Le fait qu’il s’agisse de Jean de Rignac, conseiller à la cour des Comptes, est confirmé par plusieurs sources, et d’abord le titre du f° 1 du lat. 8904 : « Concilia Galliae Narbonensis ab anno Christi domini tercentesimo octogesimo sexto usque ad annum millesimum sexcentesimum nonum celebrata, opera et studio clarissimi viri domini Joannis de Rignac in suprema Computorum subsidiorum fiscique regii Curia in Montepessulano jus dicente primi Senatoris, in unum corpus ex editis ac ineditis digesta » (notice du lat. 8904, Mathieu Lescuyer, BnF), ainsi que par d’Aigrefeuille 1737, Préface, qui rapporte que « tout ce que nous avons de meilleur en ce genre, est entre les mains de M. le Marquis d’Aubaïs qui l’a acquis de feu M. Jean de Rignac, conseiller en la cour des Comptes, Aides & Finances de Montpellier ». Aubaïs, né en 1686, n’avait pas acheté directement ces ouvrages à Jean de Rignac : dans une lettre rédigée entre 1713 et 1719, il rapporte au père Lelong que « Jean de Rignac, Conseiller en la Cour des Aides de Montpellier, mort dans cette Ville vers l’an 1660, avoit formé le projet de composer une fort longue Histoire de Languedoc ; il faisoit l’Histoire particulière de chaque Ville & de tous les Seigneurs de ces Villes, & la Généalogie de leurs Maisons. Il avoit ramassé une grande quantité de Manuscrits sur ce sujet ; j’en ai acheté une partie, consistant en cinquante-sept volumes in folio, ou grands in quarto, à Montpellier le 8 Juillet 1713. » (Lelong 1719, 942). Ces manuscrits ont été dispersés : quelques-uns sont aujourd’hui à Nîmes (Bibliothèque du Carré d’art, ms. 56 et ms. 283), Aix-en-Provence (Bibliothèque Méjanes, ms.252), Oxford (Bodléienne, Add. D. 14), Paris (BnF, Latin 8906, NAL 2323 et 2324 ; Sénat, ms. 3FPM0001).

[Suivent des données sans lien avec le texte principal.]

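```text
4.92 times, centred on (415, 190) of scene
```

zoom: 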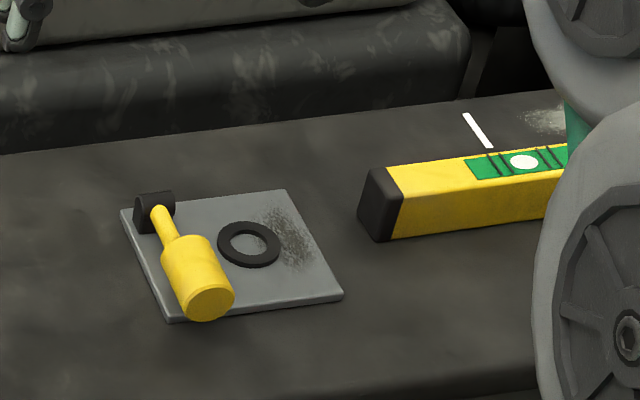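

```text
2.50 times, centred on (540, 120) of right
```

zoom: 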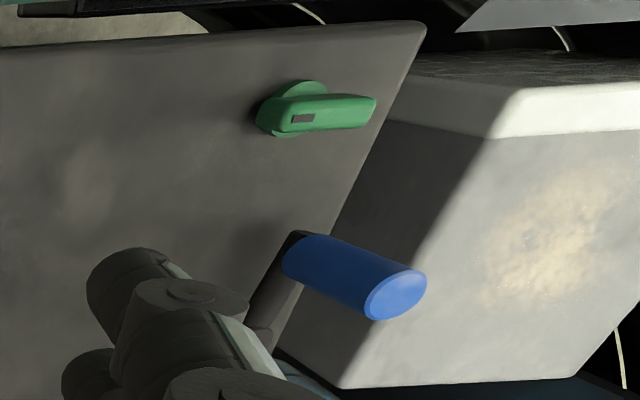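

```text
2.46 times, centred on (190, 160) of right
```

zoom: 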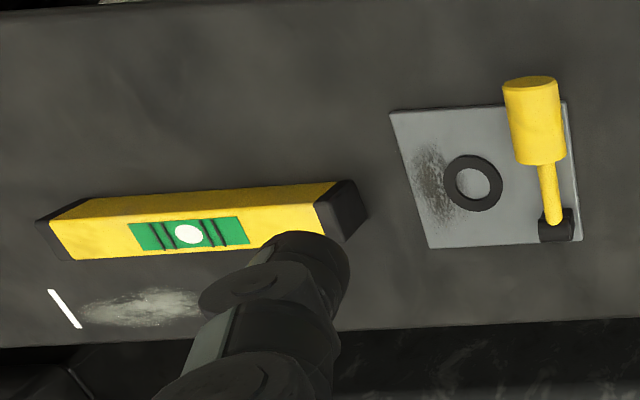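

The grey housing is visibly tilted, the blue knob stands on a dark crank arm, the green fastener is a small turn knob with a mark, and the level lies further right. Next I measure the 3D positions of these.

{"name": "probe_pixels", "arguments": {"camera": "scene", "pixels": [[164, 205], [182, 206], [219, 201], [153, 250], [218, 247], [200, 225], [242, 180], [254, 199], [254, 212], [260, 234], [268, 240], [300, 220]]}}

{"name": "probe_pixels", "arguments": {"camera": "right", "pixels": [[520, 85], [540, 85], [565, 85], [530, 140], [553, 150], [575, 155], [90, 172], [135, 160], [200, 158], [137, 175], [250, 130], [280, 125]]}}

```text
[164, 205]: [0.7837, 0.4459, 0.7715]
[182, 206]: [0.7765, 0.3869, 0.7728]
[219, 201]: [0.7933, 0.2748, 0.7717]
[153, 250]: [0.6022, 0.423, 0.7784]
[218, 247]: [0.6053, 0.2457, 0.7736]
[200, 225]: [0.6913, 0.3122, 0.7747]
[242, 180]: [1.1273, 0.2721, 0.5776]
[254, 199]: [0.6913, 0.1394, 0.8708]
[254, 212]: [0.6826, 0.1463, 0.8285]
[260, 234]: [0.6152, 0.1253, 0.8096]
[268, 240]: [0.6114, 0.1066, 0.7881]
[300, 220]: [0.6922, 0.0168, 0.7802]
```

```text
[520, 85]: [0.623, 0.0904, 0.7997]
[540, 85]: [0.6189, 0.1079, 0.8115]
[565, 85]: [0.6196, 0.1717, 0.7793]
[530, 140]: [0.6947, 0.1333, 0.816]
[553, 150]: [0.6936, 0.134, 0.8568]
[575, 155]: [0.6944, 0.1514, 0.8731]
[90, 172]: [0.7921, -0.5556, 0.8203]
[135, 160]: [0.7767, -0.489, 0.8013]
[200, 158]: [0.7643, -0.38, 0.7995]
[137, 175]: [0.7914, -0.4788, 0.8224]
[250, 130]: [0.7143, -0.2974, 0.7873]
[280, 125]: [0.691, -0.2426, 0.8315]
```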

Issu d’une famille de la noblesse de robe montpelliéraine et catholique, fils d’Arnaud de Rignac, conseiller ordinaire à la chambre des Comptes depuis 1572 (Aigrefeuille 1737, 603), premier consul de Montpellier en 1576 (Aigrefeuille 1737, 314), et de Gilette de Bandinel, Jean de Rignac avait été baptisé le 2 février 1590 (Arch. dép. Hérault 5Mi 1/55, f° 35 r°). Il devint conseiller en la cour des Aides de Montpellier en 1619 (Aigrefeuille 1737, 599), avant que celle-ci ne soit fusionnée avec la chambre des Comptes en juillet 1629 pour former la cour des Comptes, Aides et Finances où il garda sa charge de conseiller (Aigrefeuille 1737, 605 et 607). Demi-frère de Raulin de Rignac, reçu conseiller à la cour des Aides en 1586 (Aigrefeuille 1737, 598) et mort en 1618, il a pu reprendre sa charge. Il dit avoir été retenu par les protestants en 1621 à Montpellier avant d’être libéré (Recluz 1858, 429). Jean de Rignac fut inhumé le 16 février 1660 dans l’église des dominicains de Montpellier, Saint-Matthieu (Arch. dép. Hérault 5Mi 1/42, f° 49 r°), où il avait fondé la veille par testament une chapelle en l’honneur de saint Roch (Recluz 1858, 427-430). Sa femme, Violande de Pourtalès, née vers 1596, mourut le 17 janvier 1676 et fut mise en terre le lendemain dans la même église (Arch. dép. Hérault 5Mi 1/34, f° 86 v°).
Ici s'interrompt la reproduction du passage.